Cuando el fuego consume algo, deja un residuo de cenizas. Si el hombre utiliza su fuerza vital como combustible para el fuego que arde en su alma y que lo lleva a unirse con el infinito, entonces él estará transformando el polvo de la tierra —del cual él fue formado— en cenizas. Además del residuo de cenizas que deja este incendio, toda la fuerza vital del siervo de Dios se 'eleva en el humo' de su servicio Divino y se une con Dios. La soberbia de su corazón —el fuego profano de su ego—, ha sido totalmente consumido por el fuego de su alma. Ahora él se puede describir a sí mismo como alguien que consiste sólo de polvo y cenizas, tal como lo hizo Abraham: él puede demostrar que el 'polvo' del cual fue formado puede ser encontrado completamente en las cenizas residuales:
"Abraham respondió y dijo: 'He aquí que quise hablar con Mi Señor, si bien no soy más que polvo y cenizas'" (Génesis 18:27).
Pero todo el tiempo que el hombre se mantenga envuelto en la batalla entre sus dos fuegos y que su vida sea una mezcla de la expresión del fuego que hay en su alma y la llama de su ego, el residuo de cenizas que se formará a partir de la quema será una mezcla de ambos fuegos que arden en él.
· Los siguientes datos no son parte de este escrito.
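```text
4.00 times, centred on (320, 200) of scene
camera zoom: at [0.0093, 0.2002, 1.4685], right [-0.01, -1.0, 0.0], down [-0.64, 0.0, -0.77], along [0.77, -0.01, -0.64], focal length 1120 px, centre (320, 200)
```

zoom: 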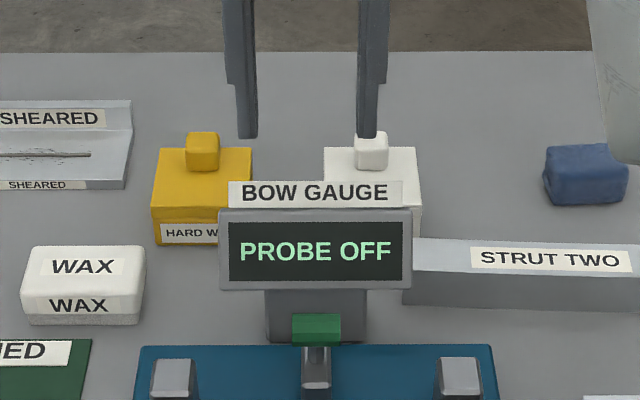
Algunas de las cenizas serán producto del fuego de su alma, pero el resto será un producto de la energía que fue utilizada como combustible por el fuego de la soberbia que arde en el corazón del hombre.
El mandamiento de limpiar las cenizas consiste por lo tanto de dos partes:
Una parte de las cenizas debe ser puesta a un costado del altar, donde eran milagrosamente absorbidas por el suelo del Templo (Talmud Ioma 21a) y se volvían parte del suelo sagrado de éste. Cuando el hombre consume su cuerpo para alimentar el fuego de su alma, incluso el residuo se vuelve sagrado. El polvo del cual fue formado se vuelve parte del suelo del Templo y la presencia de Dios se expresa a través de él.
El resto de las cenizas debe ser transportado a un lugar fuera del campamento. Estas cenizas son el residuo del fuego de la soberbia que hay en el corazón del hombre y no puede mantenerse en un lugar sagrado. Pero incluso estas cenizas merecen un tratamiento especial; ellas también fueron santificadas en el altar de Dios. El kohén debe vestir sus vestimentas sagradas cuando las lleva. Estas cenizas son removidas, pero son tratadas con respeto.
No hay ninguna contradicción entre las dos razones que presentó Rav Halevi en el Séfer Hajinuj para el encendido del fuego del Altar. El fuego que arde en nuestras almas es un fuego que envía Dios. Nuestra misión es absorberlo en nuestras vidas. El fuego sagrado sólo puede volverse visible en nuestro mundo cuando utilizamos la energía de nuestra fuerza vital para llevar a cabo los mandamientos de Dios en nuestras vidas cotidianas.
Nuestra meta siempre debe ser involucrarnos en el servicio Divino para que Él pueda hacer que el fuego de nuestro interior crezca y se expanda, pero de forma exacta. Demasiado fervor nos consumirá en lugar de hacernos brillar, pero muy poco nos dejará a oscuras. El residuo de cenizas que dejamos atrás cuenta la historia de qué es lo que hemos hecho con el fuego y la energía de la vida.